Teaching Comparative Government and Politics

Friday, September 21, 2012

Yet another cleavage

How many coinciding cleavages can your students identify?  

The great divide: Economically, socially and politically, the north is becoming another country
IN 1962, as Britain pulled slowly out of recession, Harold Macmillan told an audience that he was determined to “prevent two nations developing geographically, a poor north and a rich and overcrowded south”. The price of failure, the Conservative prime minister said, would be that “our successors will reproach us as we reproach the Victorians for complacency about slums and ugliness.”…

The north remains poorer than the south, with sharply lower employment rates and average incomes. In [2008] men in the north were [20%] more likely to die under the age of 75 than men in the south…

England’s north… contains poor ex-industrial cities, like Bradford and Middlesbrough, and depressed towns like Consett, near Newcastle. But there are also impressively wealthy parts, such as Sheffield Hallam, where 60% of the residents have degrees, and York, where the unemployment rate is a quarter lower than the national average…

For much of the past 20 years growth in the British economy has come from two sectors: government spending, primarily on health care and education, and the private service sector. The north has benefited only from the first…

Now public spending is being cut everywhere, as the government tries to tackle a huge budget deficit. That would be expected to hurt the north more anyway, but the cuts are actually sharper there…
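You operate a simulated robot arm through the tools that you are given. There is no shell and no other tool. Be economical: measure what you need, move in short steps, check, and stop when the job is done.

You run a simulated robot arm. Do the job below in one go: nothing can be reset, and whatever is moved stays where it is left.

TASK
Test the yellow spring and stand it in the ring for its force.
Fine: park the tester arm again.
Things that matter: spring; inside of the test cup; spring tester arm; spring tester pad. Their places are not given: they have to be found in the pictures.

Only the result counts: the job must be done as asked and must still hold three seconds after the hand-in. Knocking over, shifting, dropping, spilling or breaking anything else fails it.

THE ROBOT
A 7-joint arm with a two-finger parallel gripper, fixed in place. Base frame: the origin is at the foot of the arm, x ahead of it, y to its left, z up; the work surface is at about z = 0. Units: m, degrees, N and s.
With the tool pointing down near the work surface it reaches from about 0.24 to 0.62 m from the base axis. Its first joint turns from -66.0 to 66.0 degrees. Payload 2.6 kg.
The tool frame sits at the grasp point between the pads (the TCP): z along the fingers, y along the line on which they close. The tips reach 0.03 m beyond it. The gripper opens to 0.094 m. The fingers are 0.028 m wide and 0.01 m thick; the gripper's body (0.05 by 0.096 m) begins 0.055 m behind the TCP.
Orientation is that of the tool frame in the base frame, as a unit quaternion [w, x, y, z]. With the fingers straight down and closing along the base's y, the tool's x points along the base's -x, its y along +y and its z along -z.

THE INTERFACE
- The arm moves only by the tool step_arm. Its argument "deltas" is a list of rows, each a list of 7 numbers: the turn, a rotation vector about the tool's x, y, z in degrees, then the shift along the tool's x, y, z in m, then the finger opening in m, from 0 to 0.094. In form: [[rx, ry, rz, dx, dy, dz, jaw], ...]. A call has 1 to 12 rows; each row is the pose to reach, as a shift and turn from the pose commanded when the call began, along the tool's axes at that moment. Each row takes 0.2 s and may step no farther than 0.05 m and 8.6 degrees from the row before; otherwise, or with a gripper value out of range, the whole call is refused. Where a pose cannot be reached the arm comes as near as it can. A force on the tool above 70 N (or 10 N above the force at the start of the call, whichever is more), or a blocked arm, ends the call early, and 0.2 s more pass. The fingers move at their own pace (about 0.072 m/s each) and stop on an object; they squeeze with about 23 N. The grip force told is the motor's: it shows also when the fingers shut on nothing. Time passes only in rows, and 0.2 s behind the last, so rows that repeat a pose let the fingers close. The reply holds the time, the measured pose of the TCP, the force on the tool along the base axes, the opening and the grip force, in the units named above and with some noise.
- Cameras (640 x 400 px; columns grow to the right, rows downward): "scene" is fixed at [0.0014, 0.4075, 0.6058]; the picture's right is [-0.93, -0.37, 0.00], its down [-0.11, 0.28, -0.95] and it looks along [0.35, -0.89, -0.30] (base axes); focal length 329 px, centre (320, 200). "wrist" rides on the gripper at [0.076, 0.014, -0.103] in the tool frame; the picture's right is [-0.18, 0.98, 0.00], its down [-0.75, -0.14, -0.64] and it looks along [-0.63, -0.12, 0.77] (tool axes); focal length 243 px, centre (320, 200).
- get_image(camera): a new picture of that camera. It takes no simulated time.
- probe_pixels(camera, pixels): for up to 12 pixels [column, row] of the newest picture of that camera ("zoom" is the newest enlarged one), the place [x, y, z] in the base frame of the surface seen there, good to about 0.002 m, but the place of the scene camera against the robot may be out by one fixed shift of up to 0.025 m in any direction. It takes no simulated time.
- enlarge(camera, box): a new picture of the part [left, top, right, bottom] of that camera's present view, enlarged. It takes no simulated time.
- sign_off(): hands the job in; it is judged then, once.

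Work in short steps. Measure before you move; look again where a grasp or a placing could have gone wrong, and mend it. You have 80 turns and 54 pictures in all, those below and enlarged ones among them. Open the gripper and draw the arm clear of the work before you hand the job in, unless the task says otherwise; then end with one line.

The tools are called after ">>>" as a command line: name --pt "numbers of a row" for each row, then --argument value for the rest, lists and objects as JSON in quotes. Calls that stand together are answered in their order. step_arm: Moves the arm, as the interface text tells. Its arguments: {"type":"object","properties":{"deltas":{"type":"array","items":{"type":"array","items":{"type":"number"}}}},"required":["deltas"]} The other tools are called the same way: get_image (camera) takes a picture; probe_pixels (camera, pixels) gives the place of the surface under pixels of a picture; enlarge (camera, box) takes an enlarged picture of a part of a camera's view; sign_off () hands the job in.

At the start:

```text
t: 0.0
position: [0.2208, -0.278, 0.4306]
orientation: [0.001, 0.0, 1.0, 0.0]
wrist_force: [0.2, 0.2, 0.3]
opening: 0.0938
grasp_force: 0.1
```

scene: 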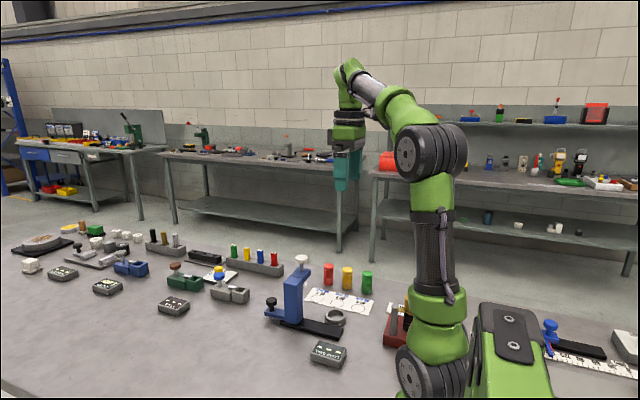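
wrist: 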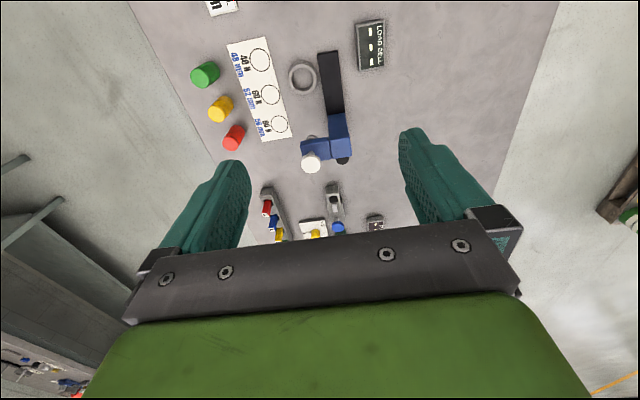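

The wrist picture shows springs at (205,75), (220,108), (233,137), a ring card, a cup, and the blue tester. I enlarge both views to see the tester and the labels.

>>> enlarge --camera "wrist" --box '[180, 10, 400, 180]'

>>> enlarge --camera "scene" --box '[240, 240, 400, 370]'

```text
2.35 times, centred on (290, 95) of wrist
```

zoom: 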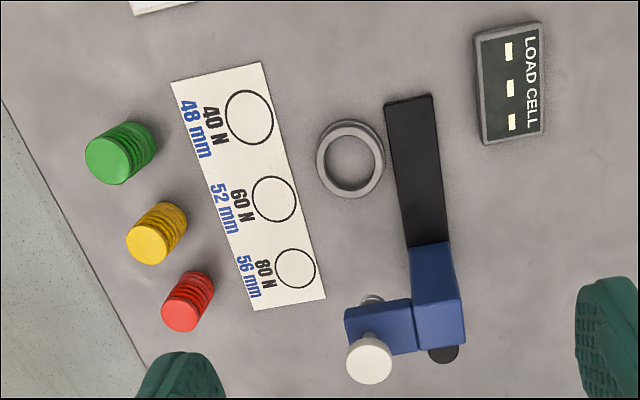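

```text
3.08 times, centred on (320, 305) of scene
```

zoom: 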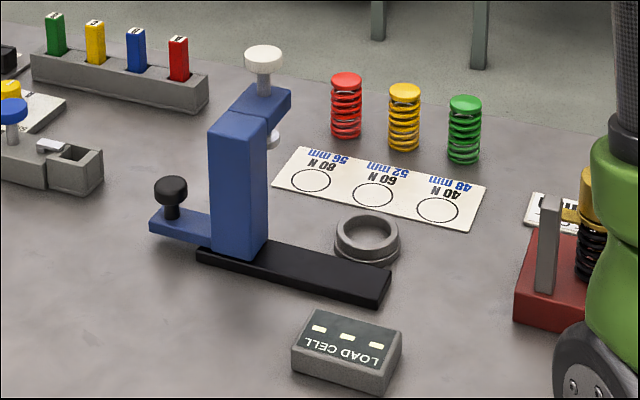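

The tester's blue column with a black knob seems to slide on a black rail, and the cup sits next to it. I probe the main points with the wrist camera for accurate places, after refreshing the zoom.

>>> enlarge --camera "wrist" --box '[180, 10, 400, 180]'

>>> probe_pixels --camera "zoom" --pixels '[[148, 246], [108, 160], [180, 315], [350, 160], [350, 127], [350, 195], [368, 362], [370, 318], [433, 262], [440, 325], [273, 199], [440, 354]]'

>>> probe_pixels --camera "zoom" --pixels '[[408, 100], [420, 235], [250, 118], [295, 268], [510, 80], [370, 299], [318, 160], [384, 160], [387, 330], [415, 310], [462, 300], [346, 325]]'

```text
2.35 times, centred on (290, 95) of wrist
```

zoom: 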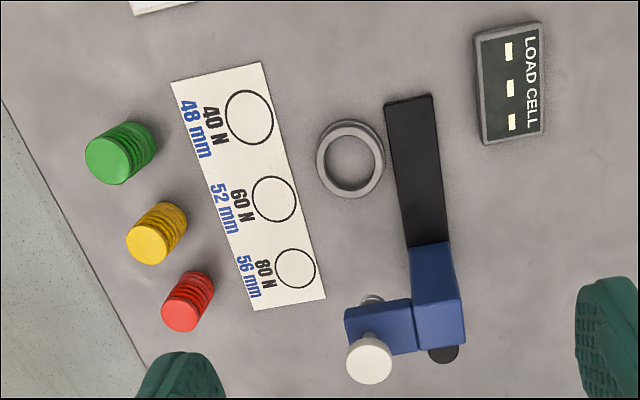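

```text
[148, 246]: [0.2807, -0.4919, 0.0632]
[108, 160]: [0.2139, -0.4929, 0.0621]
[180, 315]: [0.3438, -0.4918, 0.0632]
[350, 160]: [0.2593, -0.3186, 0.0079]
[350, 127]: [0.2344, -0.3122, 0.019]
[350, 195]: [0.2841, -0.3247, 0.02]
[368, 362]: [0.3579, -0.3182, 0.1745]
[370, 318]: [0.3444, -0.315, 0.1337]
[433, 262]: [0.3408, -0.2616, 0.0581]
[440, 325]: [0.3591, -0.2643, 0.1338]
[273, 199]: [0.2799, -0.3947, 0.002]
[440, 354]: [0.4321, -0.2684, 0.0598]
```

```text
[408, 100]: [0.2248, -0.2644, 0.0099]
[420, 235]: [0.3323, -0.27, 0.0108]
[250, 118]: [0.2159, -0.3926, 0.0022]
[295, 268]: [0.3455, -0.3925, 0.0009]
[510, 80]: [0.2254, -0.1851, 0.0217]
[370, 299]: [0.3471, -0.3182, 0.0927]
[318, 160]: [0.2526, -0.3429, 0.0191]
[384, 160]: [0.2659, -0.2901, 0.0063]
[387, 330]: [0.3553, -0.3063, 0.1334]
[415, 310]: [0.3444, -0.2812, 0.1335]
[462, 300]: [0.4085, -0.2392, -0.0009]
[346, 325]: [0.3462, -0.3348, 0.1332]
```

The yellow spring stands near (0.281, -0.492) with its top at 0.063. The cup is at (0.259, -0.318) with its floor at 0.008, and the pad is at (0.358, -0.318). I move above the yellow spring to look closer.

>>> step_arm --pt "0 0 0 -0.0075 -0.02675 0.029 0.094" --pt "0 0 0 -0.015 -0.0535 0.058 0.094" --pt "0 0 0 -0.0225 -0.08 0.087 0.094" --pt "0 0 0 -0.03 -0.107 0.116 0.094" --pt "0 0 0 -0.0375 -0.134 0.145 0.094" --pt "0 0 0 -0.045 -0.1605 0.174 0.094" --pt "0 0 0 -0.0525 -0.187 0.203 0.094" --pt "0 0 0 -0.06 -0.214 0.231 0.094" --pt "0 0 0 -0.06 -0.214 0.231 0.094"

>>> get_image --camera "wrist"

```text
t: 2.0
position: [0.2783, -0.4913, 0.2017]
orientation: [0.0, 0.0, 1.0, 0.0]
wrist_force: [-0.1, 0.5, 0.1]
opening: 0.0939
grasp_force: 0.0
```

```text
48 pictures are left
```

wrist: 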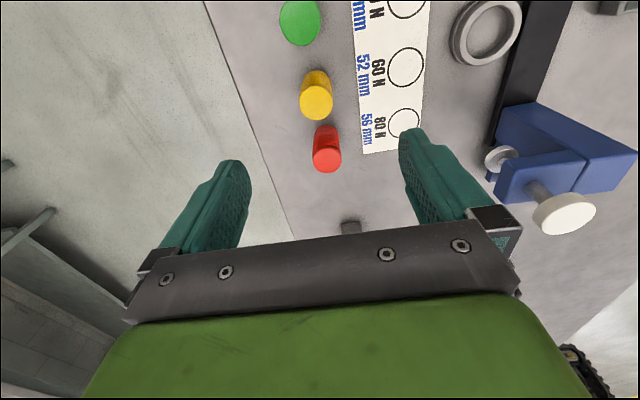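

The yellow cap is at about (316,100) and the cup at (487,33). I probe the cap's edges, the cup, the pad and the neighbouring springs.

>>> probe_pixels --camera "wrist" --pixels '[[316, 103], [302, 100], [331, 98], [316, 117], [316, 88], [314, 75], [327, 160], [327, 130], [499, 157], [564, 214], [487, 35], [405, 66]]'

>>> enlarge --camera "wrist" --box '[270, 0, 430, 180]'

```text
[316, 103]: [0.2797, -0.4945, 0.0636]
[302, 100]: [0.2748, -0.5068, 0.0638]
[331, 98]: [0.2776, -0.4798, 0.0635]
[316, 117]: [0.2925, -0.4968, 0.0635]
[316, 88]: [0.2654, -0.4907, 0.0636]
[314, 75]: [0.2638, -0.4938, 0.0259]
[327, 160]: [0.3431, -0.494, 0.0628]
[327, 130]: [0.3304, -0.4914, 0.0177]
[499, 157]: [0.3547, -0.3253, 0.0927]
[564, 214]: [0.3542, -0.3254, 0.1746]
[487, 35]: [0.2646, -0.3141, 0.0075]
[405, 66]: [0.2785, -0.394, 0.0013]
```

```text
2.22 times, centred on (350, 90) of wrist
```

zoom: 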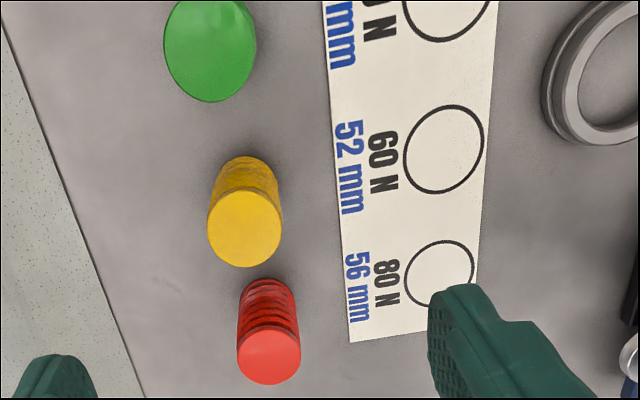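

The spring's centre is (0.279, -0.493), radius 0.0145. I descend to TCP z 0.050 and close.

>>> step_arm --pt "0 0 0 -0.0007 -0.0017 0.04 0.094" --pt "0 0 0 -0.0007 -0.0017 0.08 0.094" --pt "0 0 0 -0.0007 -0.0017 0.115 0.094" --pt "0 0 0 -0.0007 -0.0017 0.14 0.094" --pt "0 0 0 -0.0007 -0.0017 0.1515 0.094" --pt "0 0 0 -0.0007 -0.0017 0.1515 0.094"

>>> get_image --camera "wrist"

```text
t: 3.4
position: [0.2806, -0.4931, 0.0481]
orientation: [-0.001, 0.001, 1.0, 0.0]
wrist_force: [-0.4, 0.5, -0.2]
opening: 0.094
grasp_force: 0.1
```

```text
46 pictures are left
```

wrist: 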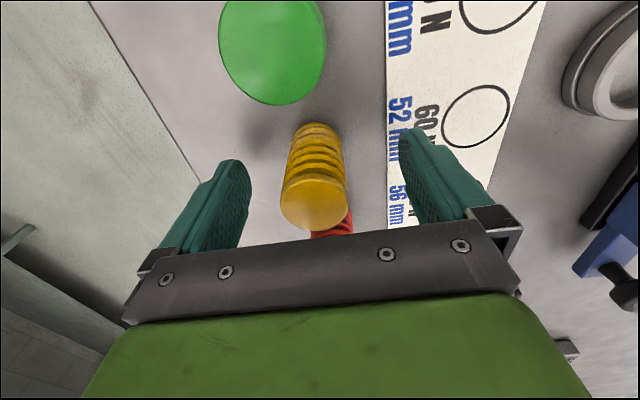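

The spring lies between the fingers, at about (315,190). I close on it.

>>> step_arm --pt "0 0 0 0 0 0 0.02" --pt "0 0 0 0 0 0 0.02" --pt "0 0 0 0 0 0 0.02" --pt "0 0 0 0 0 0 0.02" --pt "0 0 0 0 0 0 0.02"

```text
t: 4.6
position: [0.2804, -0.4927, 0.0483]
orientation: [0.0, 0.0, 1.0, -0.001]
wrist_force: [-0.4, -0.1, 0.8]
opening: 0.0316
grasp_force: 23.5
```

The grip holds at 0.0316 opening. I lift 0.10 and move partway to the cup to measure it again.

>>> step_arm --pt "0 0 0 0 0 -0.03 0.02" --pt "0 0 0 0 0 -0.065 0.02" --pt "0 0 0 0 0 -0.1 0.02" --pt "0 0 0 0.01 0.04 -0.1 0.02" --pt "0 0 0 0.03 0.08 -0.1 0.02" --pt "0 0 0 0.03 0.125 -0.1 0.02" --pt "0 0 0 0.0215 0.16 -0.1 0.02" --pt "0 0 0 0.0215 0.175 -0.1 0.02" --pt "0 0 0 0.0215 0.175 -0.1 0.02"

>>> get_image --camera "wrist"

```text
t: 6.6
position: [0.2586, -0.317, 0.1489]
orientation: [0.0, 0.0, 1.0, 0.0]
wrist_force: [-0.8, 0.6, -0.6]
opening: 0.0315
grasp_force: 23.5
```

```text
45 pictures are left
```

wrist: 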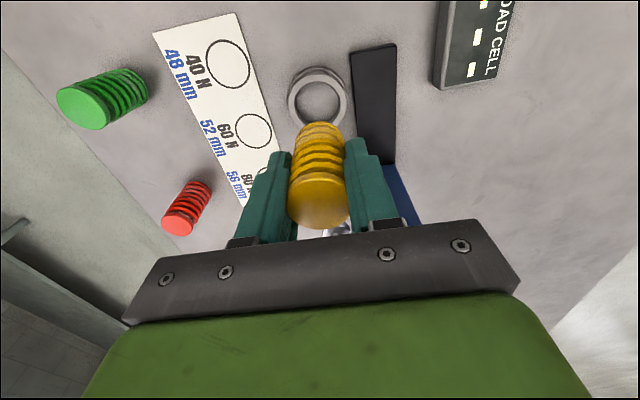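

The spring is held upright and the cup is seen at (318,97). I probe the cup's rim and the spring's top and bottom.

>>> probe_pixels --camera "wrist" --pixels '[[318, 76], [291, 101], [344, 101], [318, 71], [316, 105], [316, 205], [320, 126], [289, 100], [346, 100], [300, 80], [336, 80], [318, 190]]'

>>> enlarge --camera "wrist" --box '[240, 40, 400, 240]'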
The Conservative Party is retreating in the north, too. Its problem is not just that northern seats tend to be poorer, and thus more likely to vote Labour. Broad mistrust of the Tories, cemented during the 1980s recession, means middle-class voters in the north are actually more likely to vote Labour than are working-class voters in the south…

This worries MPs and strategists, who know that the Tories cannot secure a parliamentary majority in 2015 without winning more seats in the north and Midlands…

David Cameron, like his one-nation hero, Macmillan, appears fated to watch England continue its slow separation into two distinct countries.